■ **AIM 1**
Please copy out the portion of the given passage from "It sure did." to "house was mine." without changes.

■ **GIVEN PASSAGE**
* begin *
It sure did. I may have played the role of fairy godmother to my property; the photographer played fairy godfather.  His camera placement and wide-angled lens turned a modest, nicely furnished condo, now “staged,” into a magical dream.  Who wouldn’t want to live there? Even though I knew how much trickery had gone into what we produced together, I loved his pictures so much I bought a set, to keep forever and forever after they vanished from the internet, post-sale.  Although it never really looked like this when Bill and I lived there with our two British Blue cats (their grey hairs over everything, their litter scattered on the bathroom floors), I could imagine, couldn’t I?  For one shining moment (e.g., ten days), this beautifully spacious sunlit dream house was mine.
* end *
■ **RECORDS SUPPLIED**
* begin *
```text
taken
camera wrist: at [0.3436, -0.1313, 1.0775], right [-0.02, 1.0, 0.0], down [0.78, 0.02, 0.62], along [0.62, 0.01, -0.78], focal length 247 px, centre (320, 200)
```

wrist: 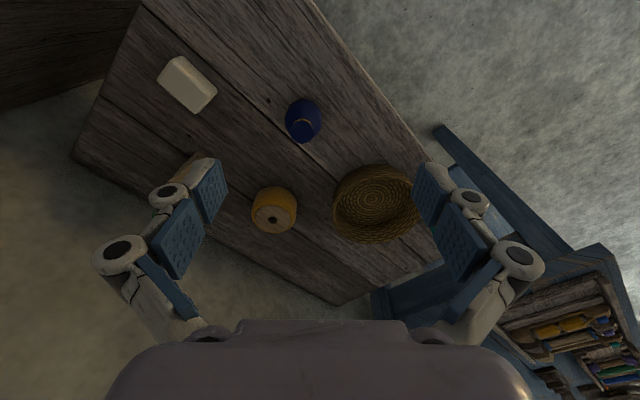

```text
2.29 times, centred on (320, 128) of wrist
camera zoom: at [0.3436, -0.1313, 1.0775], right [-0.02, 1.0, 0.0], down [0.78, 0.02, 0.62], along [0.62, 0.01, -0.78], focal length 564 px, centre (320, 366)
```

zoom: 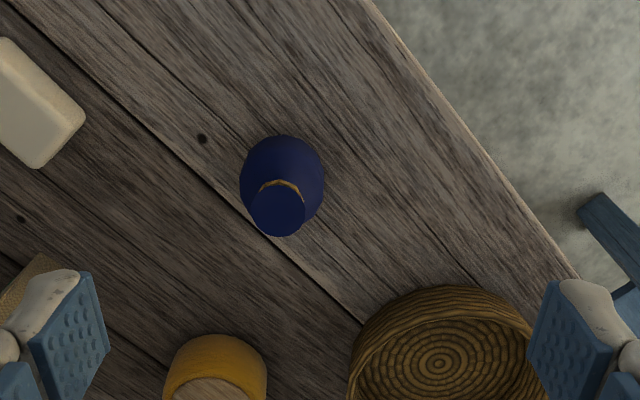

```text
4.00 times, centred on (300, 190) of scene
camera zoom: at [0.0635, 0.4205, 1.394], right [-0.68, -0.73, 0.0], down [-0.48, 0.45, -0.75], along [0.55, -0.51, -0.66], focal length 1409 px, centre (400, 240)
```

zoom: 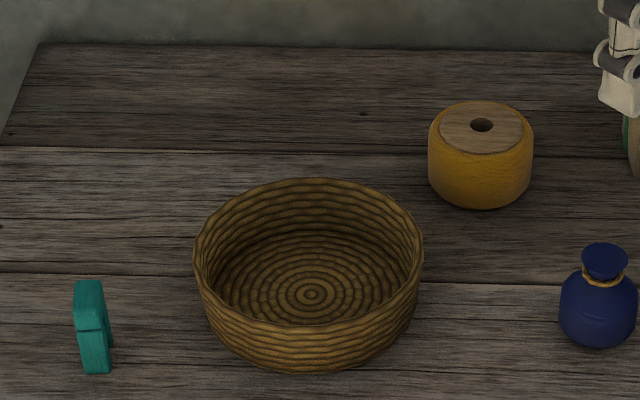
* end *
* begin *
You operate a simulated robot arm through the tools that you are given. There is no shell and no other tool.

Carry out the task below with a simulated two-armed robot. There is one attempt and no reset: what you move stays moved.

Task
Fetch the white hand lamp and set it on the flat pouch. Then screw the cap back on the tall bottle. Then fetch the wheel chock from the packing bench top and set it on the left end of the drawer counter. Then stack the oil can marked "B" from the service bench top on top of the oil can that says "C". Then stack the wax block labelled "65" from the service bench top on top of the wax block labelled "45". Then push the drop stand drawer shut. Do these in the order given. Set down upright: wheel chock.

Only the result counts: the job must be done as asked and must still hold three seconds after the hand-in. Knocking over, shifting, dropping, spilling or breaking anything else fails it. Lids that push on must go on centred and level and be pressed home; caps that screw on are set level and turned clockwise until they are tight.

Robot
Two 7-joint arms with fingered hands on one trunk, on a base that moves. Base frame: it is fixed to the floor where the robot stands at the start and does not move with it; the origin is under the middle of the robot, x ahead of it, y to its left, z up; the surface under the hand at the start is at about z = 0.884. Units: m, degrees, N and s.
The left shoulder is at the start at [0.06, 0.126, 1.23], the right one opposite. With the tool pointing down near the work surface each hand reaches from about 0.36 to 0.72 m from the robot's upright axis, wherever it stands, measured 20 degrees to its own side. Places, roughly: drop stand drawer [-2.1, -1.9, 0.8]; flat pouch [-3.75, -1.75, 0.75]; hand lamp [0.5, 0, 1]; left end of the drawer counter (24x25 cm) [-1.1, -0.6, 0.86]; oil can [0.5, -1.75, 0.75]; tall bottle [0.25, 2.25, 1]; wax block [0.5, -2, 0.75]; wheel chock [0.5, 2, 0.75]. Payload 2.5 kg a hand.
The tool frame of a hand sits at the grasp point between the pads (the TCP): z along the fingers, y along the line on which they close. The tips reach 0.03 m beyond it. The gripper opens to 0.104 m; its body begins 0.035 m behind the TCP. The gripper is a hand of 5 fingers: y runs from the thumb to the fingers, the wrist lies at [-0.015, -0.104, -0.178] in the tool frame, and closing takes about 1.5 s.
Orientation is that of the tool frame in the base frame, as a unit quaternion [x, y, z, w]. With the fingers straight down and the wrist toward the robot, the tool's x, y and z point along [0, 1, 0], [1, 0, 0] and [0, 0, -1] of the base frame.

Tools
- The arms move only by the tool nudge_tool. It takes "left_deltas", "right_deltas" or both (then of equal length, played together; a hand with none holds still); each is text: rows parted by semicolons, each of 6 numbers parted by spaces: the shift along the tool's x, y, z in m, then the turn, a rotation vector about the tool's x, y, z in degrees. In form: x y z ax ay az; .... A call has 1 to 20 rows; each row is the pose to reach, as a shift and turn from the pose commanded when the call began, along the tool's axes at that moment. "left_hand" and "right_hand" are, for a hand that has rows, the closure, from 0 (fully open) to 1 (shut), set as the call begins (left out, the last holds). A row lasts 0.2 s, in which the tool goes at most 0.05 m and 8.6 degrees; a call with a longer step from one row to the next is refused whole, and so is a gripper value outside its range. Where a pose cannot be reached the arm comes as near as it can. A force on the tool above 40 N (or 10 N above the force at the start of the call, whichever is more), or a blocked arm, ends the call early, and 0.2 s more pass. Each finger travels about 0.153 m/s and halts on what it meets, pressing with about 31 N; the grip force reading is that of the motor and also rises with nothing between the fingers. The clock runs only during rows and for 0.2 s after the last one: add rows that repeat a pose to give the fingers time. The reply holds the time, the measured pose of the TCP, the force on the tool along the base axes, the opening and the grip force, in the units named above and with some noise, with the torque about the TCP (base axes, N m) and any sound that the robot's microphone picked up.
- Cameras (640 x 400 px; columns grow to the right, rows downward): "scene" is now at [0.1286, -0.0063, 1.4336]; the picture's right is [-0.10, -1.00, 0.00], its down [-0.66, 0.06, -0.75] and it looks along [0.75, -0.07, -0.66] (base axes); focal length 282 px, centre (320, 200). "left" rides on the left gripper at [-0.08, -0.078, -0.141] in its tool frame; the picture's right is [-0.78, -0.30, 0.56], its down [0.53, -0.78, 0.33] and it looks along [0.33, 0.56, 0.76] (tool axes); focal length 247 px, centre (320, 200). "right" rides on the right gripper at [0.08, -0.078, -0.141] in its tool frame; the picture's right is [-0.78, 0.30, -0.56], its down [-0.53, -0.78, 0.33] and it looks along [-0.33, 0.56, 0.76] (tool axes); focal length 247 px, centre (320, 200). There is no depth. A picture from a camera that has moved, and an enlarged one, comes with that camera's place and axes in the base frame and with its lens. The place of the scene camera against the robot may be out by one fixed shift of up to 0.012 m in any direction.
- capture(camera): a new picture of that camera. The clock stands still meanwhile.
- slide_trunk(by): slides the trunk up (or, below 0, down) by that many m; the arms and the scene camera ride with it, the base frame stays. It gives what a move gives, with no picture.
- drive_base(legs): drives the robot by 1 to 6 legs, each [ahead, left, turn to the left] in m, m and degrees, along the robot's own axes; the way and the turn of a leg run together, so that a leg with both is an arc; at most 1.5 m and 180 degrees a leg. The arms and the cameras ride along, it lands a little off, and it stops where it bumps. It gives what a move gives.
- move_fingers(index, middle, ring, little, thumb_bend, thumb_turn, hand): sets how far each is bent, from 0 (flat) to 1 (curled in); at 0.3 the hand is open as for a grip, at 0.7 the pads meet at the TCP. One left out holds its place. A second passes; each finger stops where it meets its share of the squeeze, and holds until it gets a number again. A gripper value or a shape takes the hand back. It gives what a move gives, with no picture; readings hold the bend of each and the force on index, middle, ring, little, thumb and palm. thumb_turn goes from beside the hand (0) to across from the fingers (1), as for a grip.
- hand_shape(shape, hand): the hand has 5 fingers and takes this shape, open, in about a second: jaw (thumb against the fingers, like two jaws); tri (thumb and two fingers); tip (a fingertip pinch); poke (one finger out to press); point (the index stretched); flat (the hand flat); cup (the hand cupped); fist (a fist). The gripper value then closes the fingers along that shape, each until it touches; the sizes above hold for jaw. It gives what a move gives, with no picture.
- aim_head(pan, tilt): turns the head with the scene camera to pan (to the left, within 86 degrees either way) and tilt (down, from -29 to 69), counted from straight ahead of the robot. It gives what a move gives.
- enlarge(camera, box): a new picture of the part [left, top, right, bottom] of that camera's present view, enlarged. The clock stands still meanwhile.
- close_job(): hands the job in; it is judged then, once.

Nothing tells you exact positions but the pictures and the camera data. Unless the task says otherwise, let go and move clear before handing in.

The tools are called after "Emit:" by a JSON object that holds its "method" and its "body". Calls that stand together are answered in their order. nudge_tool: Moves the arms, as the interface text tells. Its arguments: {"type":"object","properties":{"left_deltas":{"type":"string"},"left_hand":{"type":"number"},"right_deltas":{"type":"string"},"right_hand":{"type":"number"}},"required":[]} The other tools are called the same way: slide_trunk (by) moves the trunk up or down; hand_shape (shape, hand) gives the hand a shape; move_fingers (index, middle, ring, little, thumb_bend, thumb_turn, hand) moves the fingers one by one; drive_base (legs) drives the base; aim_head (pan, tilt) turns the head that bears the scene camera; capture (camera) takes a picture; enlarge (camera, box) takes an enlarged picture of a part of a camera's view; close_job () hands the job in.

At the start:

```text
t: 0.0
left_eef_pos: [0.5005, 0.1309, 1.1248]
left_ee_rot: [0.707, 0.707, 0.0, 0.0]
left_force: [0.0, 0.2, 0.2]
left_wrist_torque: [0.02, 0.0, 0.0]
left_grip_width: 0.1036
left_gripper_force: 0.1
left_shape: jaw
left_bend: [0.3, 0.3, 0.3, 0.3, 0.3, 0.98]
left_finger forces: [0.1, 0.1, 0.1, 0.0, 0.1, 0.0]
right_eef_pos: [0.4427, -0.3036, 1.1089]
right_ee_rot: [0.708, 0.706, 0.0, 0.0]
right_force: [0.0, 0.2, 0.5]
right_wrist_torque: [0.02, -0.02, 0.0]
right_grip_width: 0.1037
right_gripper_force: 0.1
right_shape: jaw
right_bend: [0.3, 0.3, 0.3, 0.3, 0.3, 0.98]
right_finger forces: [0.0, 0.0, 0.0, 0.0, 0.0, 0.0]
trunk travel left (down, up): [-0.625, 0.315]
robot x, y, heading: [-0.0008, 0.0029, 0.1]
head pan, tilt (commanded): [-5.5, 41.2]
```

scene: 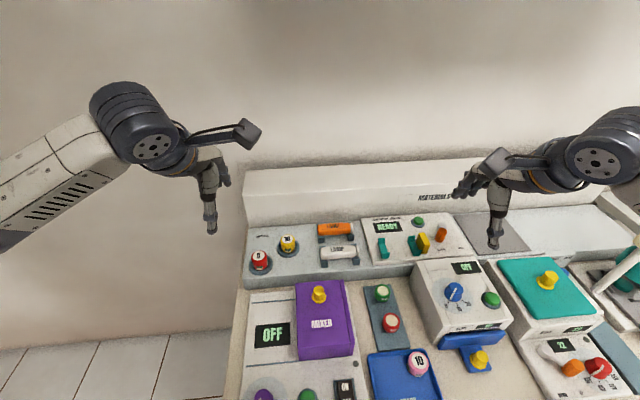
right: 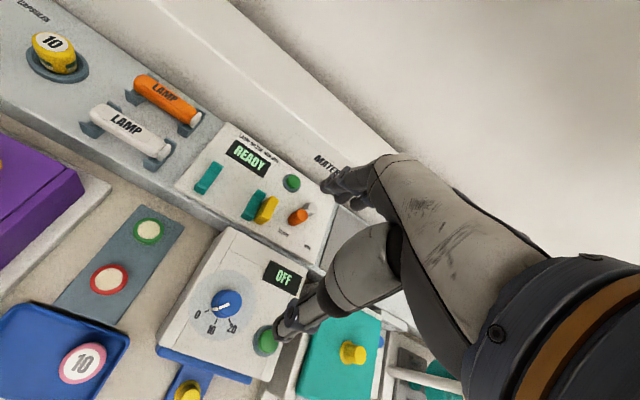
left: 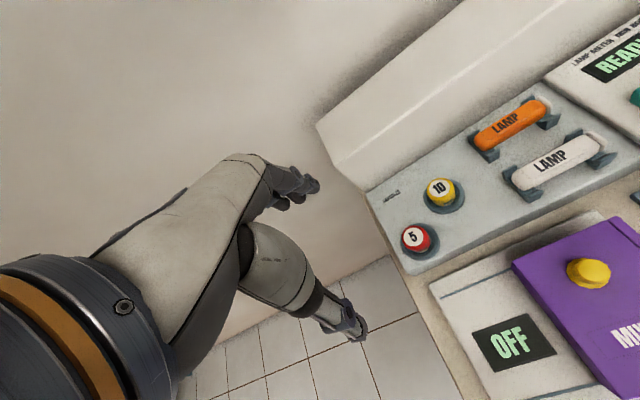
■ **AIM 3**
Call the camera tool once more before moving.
* end *
■ **AIM 2**
Look through the material above and print exactly the lines from the one containing "for a grip." to the one containing "Nothing tells you", both included, and nothing more.

■ **EXERCISE SOLUTION 1**
It sure did. I may have played the role of fairy godmother to my property; the photographer played fairy godfather.  His camera placement and wide-angled lens turned a modest, nicely furnished condo, now “staged,” into a magical dream.  Who wouldn’t want to live there? Even though I knew how much trickery had gone into what we produced together, I loved his pictures so much I bought a set, to keep forever and forever after they vanished from the internet, post-sale.  Although it never really looked like this when Bill and I lived there with our two British Blue cats (their grey hairs over everything, their litter scattered on the bathroom floors), I could imagine, couldn’t I?  For one shining moment (e.g., ten days), this beautifully spacious sunlit dream house was mine.

■ **EXERCISE SOLUTION 2**
- move_fingers(index, middle, ring, little, thumb_bend, thumb_turn, hand): sets how far each is bent, from 0 (flat) to 1 (curled in); at 0.3 the hand is open as for a grip, at 0.7 the pads meet at the TCP. One left out holds its place. A second passes; each finger stops where it meets its share of the squeeze, and holds until it gets a number again. A gripper value or a shape takes the hand back. It gives what a move gives, with no picture; readings hold the bend of each and the force on index, middle, ring, little, thumb and palm. thumb_turn goes from beside the hand (0) to across from the fingers (1), as for a grip.
- hand_shape(shape, hand): the hand has 5 fingers and takes this shape, open, in about a second: jaw (thumb against the fingers, like two jaws); tri (thumb and two fingers); tip (a fingertip pinch); poke (one finger out to press); point (the index stretched); flat (the hand flat); cup (the hand cupped); fist (a fist). The gripper value then closes the fingers along that shape, each until it touches; the sizes above hold for jaw. It gives what a move gives, with no picture.
- aim_head(pan, tilt): turns the head with the scene camera to pan (to the left, within 86 degrees either way) and tilt (down, from -29 to 69), counted from straight ahead of the robot. It gives what a move gives.
- enlarge(camera, box): a new picture of the part [left, top, right, bottom] of that camera's present view, enlarged. The clock stands still meanwhile.
- close_job(): hands the job in; it is judged then, once.

Nothing tells you exact positions but the pictures and the camera data. Unless the task says otherwise, let go and move clear before handing in.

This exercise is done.